Думается, подобный взгляд принципиален. Симонов стремится изъять разворачивающееся в поэтическом тексте событие из неостановимой индустрии «современности», очистить текст от производных экономики репрезентации (о которой он, по-видимому, знает не понаслышке как дизайнер). Именно поэтому он тяготеет к почти радикальной краткости: для него важно не показать образ во всей его привлекательности, но наметить координаты, по которым его можно было бы масштабировать (а их не может быть много, но они всегда исчерпывающи). Порой реализуемая Симоновым «оптимизация» касается большей части некоего воображаемого текста, о содержании которого мы можем только догадываться («вот о чем речь:» — это и есть стихотворение), а порой переходит и на морфемный уровень («нзнчние слв. — некто со знаками // тянет гудящий шнур / до карликовой времянки. // „и что?”»). На мой взгляд, эти тексты никак нельзя отнести к минимализму, так как сверхзадача Симонова выходит за его пределы: скорее поэт стремится вернуть (поэтическому) образу его ритуальную составляющую, вытесненную и утерянную в мире «технической воспроизводимости» (В. Беньямин).


Ховард Айленд, Майкл У. Дженнингс. Беньямин: Критическая жизнь. Перевод с английского Н. Эдельмана, под научной редакцией В. Анашвили, И. Чубарова. М., Издательский дом «Дело» РАНХИГС, 2018, 720 стр. (Интеллектуальная биография).

Среди интеллектуалов двадцатого века трудно найти того или ту, чье влияние на культуру или науку исчерпывалось бы только произведениями или научными трудами. Как правило, обстоятельства создания этих произведений были связаны с историческими перипетиями и попавшими в их жернова биографиями писателей и мыслителей: думается, каждый вспомнит не один десяток примеров, когда «жизнь» была неотделима от «литературы», «философии» и т. д.

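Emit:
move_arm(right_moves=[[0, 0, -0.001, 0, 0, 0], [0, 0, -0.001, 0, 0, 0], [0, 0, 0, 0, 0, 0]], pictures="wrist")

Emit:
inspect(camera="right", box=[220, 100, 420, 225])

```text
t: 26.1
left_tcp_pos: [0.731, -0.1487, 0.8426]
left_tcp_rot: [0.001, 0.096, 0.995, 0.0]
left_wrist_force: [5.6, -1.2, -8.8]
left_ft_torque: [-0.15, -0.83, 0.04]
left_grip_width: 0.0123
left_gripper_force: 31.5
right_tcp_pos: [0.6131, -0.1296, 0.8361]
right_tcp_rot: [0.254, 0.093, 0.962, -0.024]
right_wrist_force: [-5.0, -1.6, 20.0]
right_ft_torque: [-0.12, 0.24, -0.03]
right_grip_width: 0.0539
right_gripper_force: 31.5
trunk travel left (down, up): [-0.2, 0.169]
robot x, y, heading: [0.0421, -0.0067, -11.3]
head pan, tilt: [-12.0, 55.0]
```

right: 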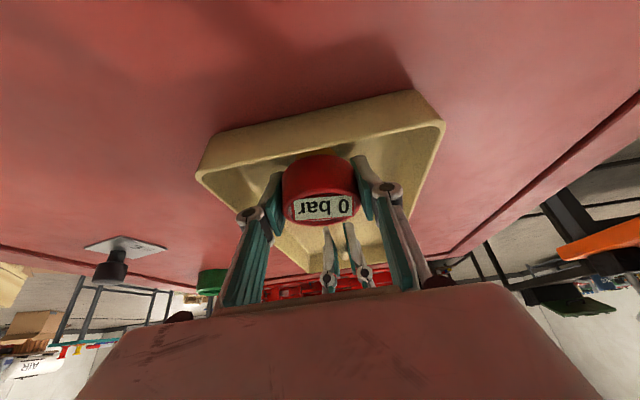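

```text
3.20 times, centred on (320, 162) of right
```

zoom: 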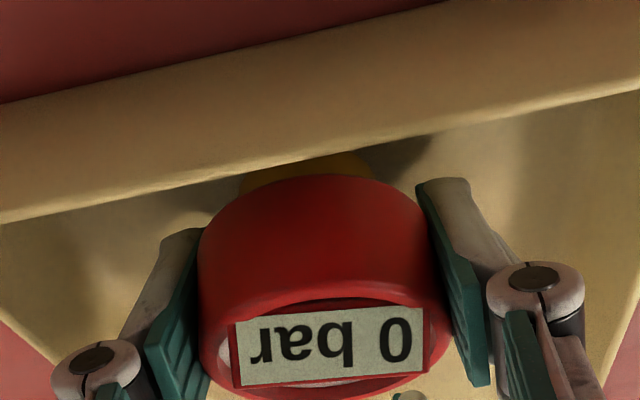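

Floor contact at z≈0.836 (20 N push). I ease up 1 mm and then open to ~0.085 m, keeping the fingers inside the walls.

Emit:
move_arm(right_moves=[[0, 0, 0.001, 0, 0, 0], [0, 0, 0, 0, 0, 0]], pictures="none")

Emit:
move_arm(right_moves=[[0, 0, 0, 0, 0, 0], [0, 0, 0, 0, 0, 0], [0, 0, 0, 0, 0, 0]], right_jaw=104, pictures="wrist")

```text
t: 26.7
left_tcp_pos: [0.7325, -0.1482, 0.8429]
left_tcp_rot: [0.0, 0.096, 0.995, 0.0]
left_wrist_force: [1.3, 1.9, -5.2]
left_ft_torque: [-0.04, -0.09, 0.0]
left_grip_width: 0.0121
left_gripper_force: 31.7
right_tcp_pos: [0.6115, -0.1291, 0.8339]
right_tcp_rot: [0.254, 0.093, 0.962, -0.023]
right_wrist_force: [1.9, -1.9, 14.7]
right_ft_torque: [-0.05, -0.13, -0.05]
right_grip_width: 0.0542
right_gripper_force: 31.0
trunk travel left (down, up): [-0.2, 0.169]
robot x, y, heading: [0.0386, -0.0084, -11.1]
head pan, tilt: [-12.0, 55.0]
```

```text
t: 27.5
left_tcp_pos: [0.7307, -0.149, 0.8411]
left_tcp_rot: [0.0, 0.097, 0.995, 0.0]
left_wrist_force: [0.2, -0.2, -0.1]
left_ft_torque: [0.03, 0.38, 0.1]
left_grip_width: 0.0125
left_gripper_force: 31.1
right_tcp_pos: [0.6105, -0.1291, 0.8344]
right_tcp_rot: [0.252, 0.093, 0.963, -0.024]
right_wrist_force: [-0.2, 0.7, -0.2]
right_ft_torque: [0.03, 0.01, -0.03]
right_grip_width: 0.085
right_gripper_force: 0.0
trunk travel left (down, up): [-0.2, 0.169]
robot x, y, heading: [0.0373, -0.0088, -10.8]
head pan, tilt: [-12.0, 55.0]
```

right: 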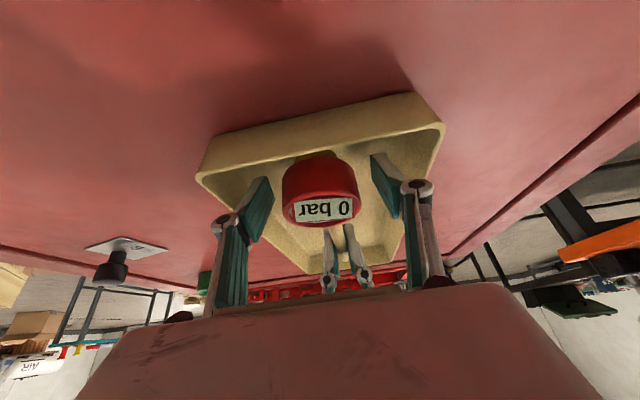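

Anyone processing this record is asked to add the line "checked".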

Но даже в этом условном списке имя Вальтера Беньямина стоит особняком: мало кто собственным повседневным существованием доказал правоту собственного литературно-критического, философского проекта. Огромная биографическая книга американских исследователей Х. Айленда и М. Дженнингса не просто позволяет узнать о великом немце «что-то новое», но в разрезе показывает, как из самой ткани неустроенной и до предела невротизированной жизни Беньямина вырастал новый стиль мышления о культурных и политических процессах, ставших для современной гуманитарной науки почти каноническими. Проще говоря, биография Беньямина открывает нам новые стороны беньяминовского творчества и характера (не всегда благовидные) и придает фактурности уже известным событиям и обстоятельствам: из биографии авторства Айленда и Дженнингса мы узнаем, как необычайная продуктивность Беньямина соседствовала с его противоречивым характером «деструктивной личности» и нищими скитаниями по предвоенной Европе. Интеллектуальный и чувственный накал его жизни был таков, что, несмотря на помощь друзей, не позволял ему безболезненно встроиться ни в одну институцию, которая могла бы обеспечить ему более-менее достойное существование. Айленд и Дженнингс довольно подробно, но деликатно прочерчивают контуры характера Беньямина, в котором находится место и ревности, и зависти, и находящейся на грани самоубийства меланхолии, но и любви, и поглощенности своими занятиями. Кажется, помимо своей работы, сам Беньямин представлял собой тип современного интеллектуала, понимающего границы старой культуры и поглощенного заботой о враждебном ему мире.




1 Майофис М. Воплощение метаморфозы. — В кн.: Ровинский А. Extra dry. М., «Новое литературное обозрение», 2004, стр. 5 — 24.

2 Гулин И. К настойчивому «теперь» <litkarta.ru/projects/vozdukh/issues/2012-3-4/gulin>.

3 Зенкин С. Работы о теории: Статьи. М., «Новое литературное обозрение», 2012, стр. 5.

4 Куртов М. К теологии кода. Генезис графического пользовательского интерфейса. СПб., «Транслит», 2014, 88 стр.